The trend is particularly noticeable in IT firms, where companies take advantage of technology to have virtual access to what they would have at the office.

Cisco Systems, which develops virtual private networks for remote access, said 40 percent of its employees are not in the same city as their manager, and the average employee telecommutes two days a week.

IBM, another strong telework advocate, said 29 percent of its 128,000 employees participate in a flex-work or work at home program, and that in 2011, in the US alone, this saved 6.4 million gallons of fuel and avoided more than 50,000 metric tons of carbon emissions.

The move by Yahoo! “goes against the grain of where a lot of organizations are going today,” said Cindy Auten, general manager of Mobile Work Exchange, a public-private partnership that promotes telework.

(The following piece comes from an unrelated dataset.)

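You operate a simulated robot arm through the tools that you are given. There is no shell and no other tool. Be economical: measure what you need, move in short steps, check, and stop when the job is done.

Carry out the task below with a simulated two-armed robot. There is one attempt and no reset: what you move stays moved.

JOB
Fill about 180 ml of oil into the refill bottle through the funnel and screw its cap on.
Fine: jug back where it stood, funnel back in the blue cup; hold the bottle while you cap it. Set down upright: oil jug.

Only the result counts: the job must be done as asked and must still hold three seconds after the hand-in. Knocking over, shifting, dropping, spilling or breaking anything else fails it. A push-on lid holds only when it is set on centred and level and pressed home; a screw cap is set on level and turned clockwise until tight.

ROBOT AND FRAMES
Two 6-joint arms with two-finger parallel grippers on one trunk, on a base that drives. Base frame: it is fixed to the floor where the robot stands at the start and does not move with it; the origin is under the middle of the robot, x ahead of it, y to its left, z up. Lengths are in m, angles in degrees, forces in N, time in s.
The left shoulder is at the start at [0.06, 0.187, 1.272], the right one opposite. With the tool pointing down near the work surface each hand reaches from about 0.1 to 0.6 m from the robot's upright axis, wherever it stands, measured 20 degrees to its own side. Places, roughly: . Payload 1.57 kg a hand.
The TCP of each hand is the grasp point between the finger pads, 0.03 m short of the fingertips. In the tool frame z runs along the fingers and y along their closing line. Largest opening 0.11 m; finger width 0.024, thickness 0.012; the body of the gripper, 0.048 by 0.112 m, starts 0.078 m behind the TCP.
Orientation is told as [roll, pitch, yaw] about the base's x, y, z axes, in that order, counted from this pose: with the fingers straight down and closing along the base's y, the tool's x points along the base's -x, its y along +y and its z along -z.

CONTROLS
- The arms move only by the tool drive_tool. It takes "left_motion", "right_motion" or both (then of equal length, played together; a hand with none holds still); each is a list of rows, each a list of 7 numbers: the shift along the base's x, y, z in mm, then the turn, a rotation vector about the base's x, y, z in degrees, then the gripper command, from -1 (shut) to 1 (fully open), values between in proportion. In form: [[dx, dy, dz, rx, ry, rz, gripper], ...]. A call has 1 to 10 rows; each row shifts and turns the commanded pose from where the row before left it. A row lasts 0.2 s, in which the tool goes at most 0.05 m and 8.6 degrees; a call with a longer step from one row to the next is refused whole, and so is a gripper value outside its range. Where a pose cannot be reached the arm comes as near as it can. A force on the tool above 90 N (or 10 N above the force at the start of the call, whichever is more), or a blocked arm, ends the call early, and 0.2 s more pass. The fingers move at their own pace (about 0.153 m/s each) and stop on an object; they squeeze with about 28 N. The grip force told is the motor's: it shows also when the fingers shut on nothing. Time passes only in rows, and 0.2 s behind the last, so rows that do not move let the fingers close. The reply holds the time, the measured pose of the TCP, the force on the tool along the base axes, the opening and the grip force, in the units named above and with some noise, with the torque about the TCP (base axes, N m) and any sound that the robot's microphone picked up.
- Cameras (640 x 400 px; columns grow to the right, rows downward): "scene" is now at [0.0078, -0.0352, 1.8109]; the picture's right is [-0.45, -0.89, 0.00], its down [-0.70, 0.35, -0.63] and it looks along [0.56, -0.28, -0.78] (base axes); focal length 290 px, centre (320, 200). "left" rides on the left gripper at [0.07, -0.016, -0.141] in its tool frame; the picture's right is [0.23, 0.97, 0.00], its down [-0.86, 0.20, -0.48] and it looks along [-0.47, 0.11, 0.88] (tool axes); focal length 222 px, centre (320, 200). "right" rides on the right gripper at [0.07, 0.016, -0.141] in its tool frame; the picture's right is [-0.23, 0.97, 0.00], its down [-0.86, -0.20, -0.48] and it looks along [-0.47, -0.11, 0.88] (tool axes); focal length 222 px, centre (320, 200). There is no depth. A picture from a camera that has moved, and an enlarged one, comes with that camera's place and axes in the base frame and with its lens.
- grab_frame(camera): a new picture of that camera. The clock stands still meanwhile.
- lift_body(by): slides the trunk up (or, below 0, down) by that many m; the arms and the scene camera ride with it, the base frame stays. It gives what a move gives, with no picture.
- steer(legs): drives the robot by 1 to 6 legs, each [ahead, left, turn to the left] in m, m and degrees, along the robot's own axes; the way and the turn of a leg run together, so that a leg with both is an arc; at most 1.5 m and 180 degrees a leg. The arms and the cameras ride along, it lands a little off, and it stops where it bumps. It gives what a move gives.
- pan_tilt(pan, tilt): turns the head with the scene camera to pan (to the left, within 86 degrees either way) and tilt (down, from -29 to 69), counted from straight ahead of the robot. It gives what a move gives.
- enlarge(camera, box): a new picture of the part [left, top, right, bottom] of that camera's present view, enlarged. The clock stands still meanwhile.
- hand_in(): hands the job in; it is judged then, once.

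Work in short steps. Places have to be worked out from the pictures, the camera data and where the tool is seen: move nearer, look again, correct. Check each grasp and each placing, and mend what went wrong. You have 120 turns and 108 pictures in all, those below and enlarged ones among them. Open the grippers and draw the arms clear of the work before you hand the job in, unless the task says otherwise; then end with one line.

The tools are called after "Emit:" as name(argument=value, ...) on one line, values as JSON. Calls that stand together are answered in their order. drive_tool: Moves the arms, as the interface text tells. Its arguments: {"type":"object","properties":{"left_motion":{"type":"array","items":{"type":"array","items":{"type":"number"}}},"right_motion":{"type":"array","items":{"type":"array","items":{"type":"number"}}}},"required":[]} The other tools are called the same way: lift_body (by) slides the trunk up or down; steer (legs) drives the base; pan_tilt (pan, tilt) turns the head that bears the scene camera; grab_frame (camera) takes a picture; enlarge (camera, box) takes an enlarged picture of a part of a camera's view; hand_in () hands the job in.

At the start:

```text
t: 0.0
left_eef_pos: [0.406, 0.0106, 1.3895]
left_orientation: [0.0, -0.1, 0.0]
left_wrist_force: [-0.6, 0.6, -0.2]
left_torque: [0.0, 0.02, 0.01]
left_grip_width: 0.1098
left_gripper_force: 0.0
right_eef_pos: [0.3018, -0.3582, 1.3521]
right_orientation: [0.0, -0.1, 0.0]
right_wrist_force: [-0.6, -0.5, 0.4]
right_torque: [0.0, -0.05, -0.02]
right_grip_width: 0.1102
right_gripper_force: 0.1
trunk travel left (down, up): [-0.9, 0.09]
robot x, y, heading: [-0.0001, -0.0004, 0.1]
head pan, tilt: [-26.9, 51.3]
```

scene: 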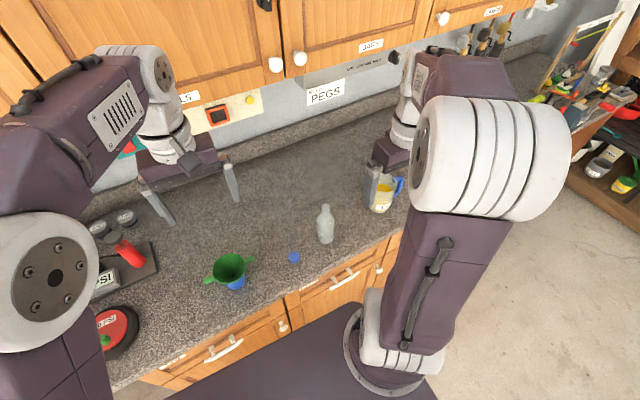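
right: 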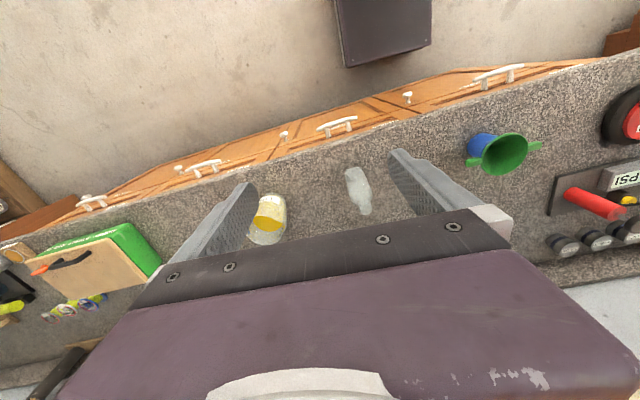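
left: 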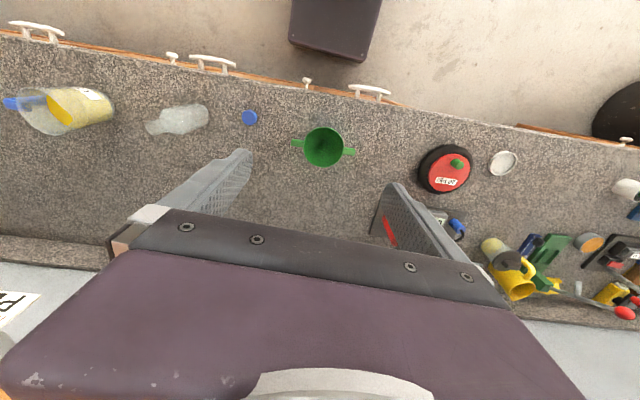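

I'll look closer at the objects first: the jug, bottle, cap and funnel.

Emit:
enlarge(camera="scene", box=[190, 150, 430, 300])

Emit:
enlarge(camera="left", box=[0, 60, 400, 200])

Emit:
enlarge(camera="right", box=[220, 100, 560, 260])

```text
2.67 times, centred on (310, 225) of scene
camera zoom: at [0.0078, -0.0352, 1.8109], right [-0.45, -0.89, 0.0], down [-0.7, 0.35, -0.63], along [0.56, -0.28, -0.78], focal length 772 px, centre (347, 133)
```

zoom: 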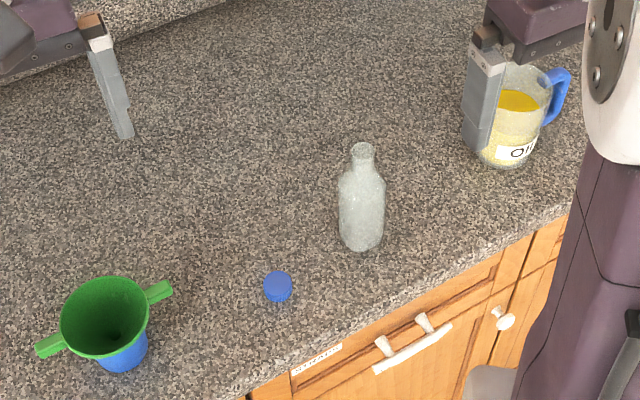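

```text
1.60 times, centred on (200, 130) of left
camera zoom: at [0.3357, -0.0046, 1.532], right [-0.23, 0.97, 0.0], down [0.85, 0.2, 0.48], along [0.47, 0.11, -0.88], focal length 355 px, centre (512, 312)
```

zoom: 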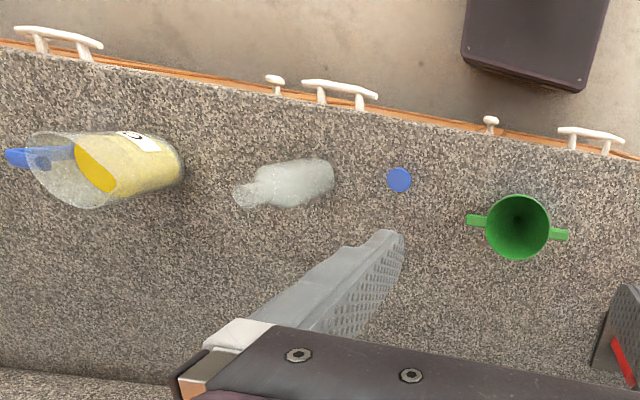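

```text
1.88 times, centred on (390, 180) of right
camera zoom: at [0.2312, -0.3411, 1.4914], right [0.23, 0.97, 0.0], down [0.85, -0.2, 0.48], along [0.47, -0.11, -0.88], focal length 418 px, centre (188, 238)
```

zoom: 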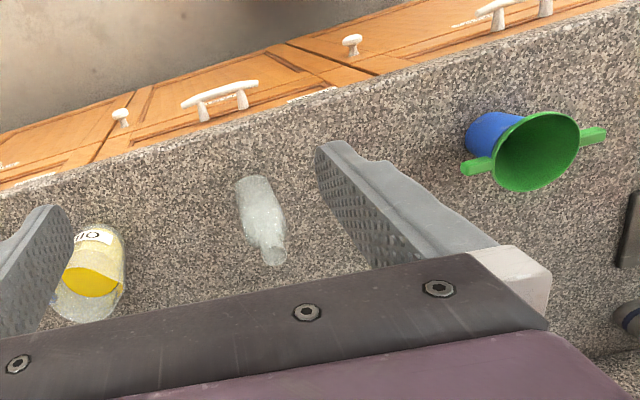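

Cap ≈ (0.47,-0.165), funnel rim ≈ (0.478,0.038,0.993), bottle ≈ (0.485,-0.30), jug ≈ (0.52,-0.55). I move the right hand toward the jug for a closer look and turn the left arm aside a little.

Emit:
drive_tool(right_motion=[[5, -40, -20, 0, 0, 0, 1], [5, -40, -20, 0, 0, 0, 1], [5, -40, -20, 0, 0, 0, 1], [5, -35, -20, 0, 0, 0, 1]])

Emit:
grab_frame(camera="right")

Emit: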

“This is especially important in the tech industry; they are focused on recruiting and retaining the best and brightest.”

Auten said telework is “a huge recruitment and retention tool,” seen as a near necessity at some firms now, with the option offered in 85 percent of the employers rated as “best places to work.”

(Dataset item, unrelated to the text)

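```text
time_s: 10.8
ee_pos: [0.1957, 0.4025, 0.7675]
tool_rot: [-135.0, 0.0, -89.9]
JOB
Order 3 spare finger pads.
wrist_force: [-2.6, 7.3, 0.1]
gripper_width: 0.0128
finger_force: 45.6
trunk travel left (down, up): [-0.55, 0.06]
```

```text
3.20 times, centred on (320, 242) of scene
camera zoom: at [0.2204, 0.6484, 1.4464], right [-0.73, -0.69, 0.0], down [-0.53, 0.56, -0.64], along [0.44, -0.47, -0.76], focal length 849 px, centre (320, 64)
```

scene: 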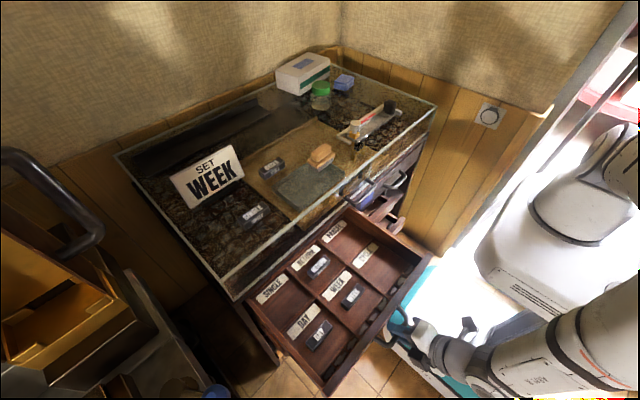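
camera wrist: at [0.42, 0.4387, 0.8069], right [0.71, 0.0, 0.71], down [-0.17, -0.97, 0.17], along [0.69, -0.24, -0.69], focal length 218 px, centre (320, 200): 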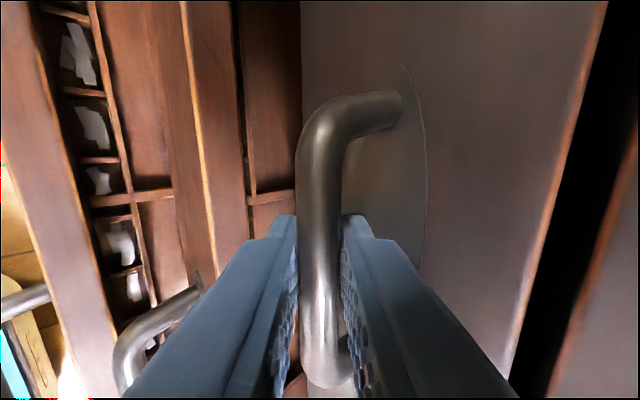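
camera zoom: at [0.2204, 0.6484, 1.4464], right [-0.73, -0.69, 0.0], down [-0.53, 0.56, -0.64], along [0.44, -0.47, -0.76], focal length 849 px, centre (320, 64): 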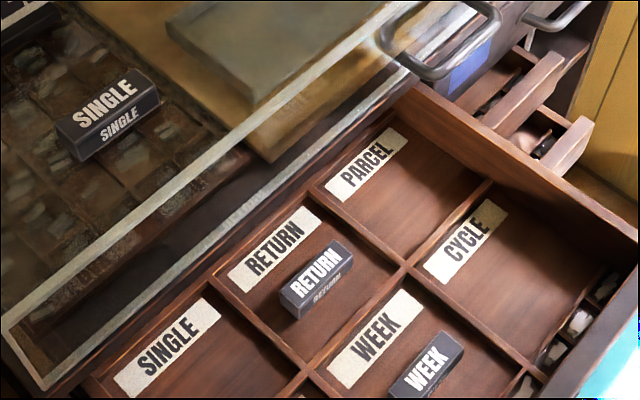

She said telecommuting often improves productivity, but that in cases where it fails, “it may uncover other weaknesses” in an organization.

The Yahoo! decision drew criticism from others, including Virgin Group founder Richard Branson, who said in a tweet: “Perplexed by Yahoo! stopping remote working. Give people the freedom of where to work & they will excel.”

Kelly Ann Collins, a Washington marketing consultant who blogs on work and family issues, called the Yahoo! move confusing.

“High-tech companies like Yahoo! that are completely digital have the ability to make the lives of their employees so much better,” she wrote.

“Telecommuting is not only efficient, it is better for team morale and employee retention. It makes for happier employees that (actually like to) produce top-notch work.”

But some analysts say Yahoo!’s move could be positive, even if it drives away those seeking a more flexible environment.

“Yahoo! is in a creative innovation race and they need to get back to their roots,” said John Challenger, chief executive of the consultancy Challenger, Gray & Christmas.

“There are great benefits to telecommuting, and there are more companies that need to do more telecommuting, but (Yahoo!) is a case where they are seeking to pull themselves out from a position where they have been behind the curve.”

Even before the Yahoo! news, some data suggested telecommuting was not the panacea it was cracked up to be.

The Labor Department report found that telecommuters often ended up working more hours than if they had come into the office, effectively doing overtime work without compensation.

“The ability of employees to work at home may actually allow employers to raise expectations for work availability during evenings and weekends and foster longer workdays and workweeks,” the report said.

But Challenger said Yahoo! will not be able to turn back the clock completely, and that some employees are likely to do some of their work from home, despite the new policy,

“Some people have always worked from home,” he said. “And now technology allows them to work on the weekends, at night or on vacation. There is no boundary between work and home anymore.”